By Thierry Malleret, economist
The recently released Global Happiness Report sheds some interesting light on why our obsessive focus on GDP growth may be so misplaced. The six European nations that rank the highest in terms of happiness lag behind the rest of the world in terms of GDP growth. Similarly, countries that rank the highest in terms of GDP growth lag behind in terms of happiness (China ranks 79th).
The reason is this: Once a certain level of wealth is achieved in GDP/capita terms, happiness levels depend less on growth and more on intangible factors such as accessible healthcare, a robust social fabric, generosity, freedom, etc. Sooner or later, the “tyranny of growth” will come to an end and many of our social norms will change. Values as different as empathy, responsible eating or respect for the environment will become the new “cool.”
More and more, policymakers focus on creating the conditions for the greatest possible happiness in the population, or conversely, the least possible misery. Both, measured in terms of life satisfaction, are caused by a variety of factors including economic variables (like income and employment), social factors (such as education and family life), and health (mental and physical).
The most powerful effect to reduce misery (or improve happiness – the other side of the coin) would come from the elimination of depression and anxiety disorders – currently the main form of mental illness. This may seem counterintuitive, but it matters more than focusing on higher income and employment and even lowering physical illness.

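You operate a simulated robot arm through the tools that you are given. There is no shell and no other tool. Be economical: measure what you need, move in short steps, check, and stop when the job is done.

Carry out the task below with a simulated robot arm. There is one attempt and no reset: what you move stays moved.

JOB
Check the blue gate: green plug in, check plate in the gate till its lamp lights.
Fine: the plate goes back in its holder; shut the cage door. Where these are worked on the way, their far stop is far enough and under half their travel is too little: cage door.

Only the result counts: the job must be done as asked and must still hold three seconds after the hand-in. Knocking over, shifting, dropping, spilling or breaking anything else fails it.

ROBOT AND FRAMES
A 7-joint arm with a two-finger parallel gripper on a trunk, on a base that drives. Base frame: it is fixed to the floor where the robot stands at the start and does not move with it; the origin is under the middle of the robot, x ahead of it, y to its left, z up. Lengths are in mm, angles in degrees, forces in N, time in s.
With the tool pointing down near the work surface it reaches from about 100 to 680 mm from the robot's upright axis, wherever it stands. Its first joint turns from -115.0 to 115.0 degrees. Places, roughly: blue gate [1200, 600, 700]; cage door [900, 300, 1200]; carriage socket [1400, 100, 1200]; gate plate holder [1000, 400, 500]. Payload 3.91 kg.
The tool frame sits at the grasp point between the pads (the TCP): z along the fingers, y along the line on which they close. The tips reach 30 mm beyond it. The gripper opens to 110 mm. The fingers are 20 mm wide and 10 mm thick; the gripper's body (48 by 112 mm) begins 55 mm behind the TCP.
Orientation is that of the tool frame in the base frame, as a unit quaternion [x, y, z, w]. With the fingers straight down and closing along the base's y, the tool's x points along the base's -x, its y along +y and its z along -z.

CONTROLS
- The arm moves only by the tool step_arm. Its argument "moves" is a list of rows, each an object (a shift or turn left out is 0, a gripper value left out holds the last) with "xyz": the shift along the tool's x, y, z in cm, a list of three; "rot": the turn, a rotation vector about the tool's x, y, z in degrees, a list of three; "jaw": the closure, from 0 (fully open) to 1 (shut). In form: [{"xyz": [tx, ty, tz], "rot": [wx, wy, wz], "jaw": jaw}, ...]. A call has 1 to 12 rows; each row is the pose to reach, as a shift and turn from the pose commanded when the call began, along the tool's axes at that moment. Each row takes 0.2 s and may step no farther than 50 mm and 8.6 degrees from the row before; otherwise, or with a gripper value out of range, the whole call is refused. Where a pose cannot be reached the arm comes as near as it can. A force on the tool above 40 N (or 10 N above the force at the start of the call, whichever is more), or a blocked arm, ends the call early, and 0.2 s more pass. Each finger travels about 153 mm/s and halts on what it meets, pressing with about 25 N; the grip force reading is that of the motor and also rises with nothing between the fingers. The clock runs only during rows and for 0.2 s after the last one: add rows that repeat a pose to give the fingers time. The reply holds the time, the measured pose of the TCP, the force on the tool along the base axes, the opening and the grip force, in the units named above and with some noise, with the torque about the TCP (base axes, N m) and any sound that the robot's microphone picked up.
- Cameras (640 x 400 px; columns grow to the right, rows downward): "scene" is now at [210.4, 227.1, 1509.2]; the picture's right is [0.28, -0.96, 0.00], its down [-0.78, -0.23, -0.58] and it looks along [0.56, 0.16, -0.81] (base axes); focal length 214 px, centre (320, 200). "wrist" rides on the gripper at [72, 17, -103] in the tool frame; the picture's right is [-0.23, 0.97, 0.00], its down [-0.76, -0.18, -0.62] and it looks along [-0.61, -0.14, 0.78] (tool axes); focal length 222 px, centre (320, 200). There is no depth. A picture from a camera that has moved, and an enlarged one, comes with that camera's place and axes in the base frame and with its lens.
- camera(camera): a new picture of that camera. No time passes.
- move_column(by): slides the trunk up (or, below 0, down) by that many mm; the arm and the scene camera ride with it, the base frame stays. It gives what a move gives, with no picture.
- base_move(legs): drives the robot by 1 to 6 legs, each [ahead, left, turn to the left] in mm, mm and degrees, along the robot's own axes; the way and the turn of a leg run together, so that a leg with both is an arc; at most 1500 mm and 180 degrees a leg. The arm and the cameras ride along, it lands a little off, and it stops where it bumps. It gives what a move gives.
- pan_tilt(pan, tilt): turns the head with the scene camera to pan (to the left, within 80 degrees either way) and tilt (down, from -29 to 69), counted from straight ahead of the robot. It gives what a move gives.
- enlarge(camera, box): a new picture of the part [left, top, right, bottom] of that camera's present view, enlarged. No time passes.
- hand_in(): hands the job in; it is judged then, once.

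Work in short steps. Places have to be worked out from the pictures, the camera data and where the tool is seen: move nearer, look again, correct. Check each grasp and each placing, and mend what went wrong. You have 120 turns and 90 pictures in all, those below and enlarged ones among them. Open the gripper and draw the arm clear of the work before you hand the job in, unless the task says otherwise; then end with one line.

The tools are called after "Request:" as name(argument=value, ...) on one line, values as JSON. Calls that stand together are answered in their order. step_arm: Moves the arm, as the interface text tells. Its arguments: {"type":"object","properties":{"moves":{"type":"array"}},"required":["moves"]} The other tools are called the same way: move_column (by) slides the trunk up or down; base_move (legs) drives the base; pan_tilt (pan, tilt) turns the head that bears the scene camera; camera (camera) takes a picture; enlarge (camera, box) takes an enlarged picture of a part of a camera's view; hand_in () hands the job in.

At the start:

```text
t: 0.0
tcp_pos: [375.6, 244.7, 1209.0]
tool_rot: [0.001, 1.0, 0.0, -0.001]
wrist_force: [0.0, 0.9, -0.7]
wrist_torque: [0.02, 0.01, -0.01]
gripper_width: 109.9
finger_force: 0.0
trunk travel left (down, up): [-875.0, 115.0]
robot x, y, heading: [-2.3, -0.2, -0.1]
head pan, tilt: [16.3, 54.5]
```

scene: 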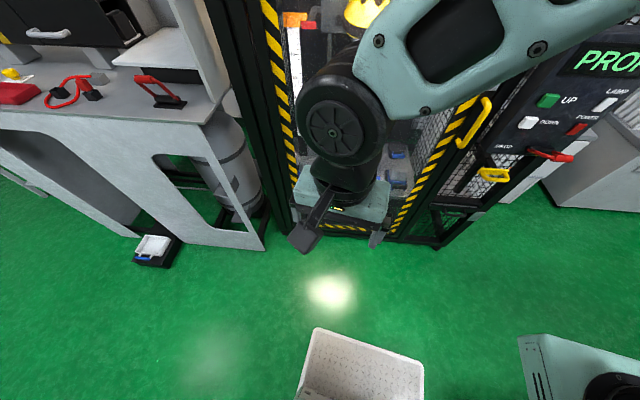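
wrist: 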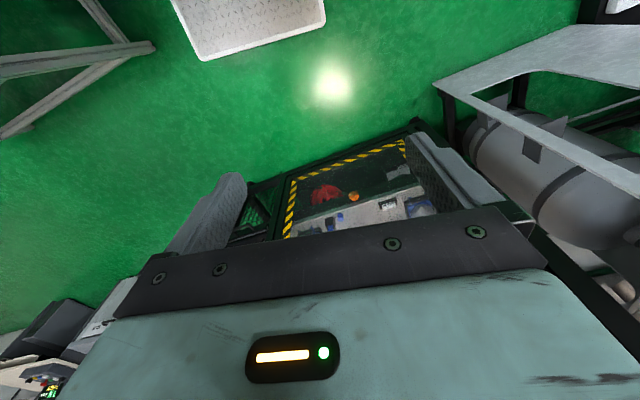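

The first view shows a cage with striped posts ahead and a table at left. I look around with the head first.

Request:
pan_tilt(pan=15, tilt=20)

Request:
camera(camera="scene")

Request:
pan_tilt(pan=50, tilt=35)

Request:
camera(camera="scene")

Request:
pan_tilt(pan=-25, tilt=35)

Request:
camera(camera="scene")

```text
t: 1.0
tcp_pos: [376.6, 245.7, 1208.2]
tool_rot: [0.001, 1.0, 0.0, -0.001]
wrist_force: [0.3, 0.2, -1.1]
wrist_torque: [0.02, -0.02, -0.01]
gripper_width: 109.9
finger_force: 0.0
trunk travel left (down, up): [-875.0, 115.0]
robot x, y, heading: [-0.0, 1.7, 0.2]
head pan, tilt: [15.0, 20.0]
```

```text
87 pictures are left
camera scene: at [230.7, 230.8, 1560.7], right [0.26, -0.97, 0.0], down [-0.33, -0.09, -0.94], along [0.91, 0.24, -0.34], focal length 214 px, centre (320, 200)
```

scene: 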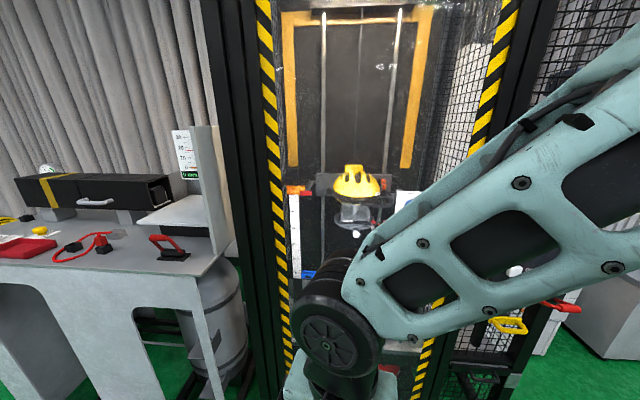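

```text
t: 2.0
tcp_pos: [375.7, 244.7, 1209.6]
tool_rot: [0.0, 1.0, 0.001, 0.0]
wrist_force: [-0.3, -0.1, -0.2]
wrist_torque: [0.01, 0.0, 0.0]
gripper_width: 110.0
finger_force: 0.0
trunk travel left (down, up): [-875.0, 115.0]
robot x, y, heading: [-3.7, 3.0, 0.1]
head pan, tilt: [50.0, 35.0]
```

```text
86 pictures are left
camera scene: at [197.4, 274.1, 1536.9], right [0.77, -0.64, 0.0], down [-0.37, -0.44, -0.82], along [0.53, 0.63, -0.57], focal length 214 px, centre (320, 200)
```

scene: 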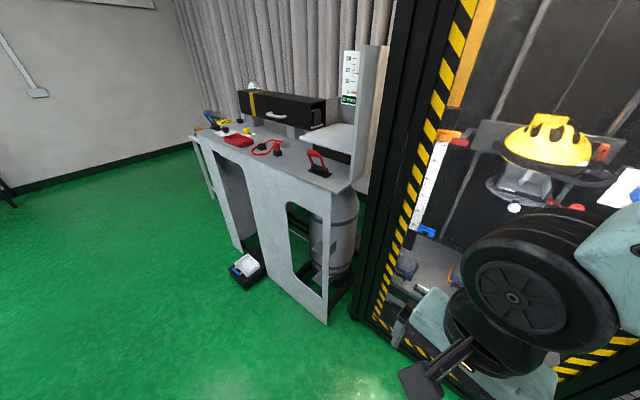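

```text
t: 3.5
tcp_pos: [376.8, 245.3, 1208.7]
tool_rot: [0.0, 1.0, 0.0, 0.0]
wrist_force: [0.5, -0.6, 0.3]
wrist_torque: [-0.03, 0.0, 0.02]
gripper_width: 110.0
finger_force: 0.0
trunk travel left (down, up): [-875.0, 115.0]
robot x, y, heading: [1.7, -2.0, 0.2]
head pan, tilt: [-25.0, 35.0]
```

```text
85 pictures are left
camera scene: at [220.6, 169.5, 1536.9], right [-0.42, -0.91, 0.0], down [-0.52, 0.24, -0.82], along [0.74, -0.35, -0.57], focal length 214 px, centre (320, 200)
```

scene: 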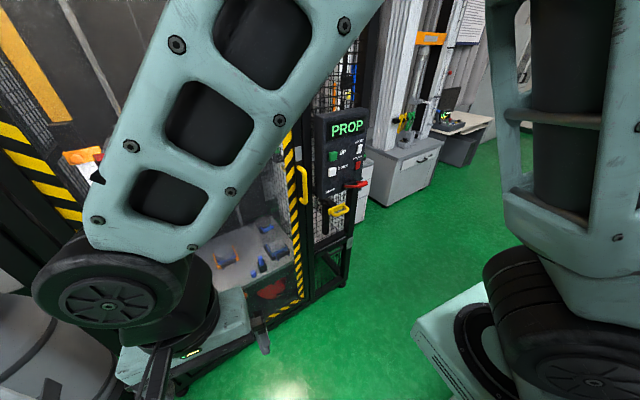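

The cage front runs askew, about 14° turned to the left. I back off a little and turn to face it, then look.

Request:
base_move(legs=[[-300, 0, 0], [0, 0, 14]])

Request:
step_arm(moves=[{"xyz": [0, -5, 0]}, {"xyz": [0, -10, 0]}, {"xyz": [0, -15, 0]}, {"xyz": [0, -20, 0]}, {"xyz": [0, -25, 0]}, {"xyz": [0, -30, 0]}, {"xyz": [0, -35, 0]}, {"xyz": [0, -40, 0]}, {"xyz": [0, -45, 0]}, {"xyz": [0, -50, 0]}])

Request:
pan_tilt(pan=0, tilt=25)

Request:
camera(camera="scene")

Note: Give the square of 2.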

British data on the factors in child development that best predict whether the resulting adult will have a satisfying life finds that academic qualifications (a good predictor of future income) matter less than the emotional health and behavior of the child. In turn, the best predictor of the child’s emotional health and behavior is the mental health of the child’s mother. Schools are also crucially important determinants of children’s wellbeing.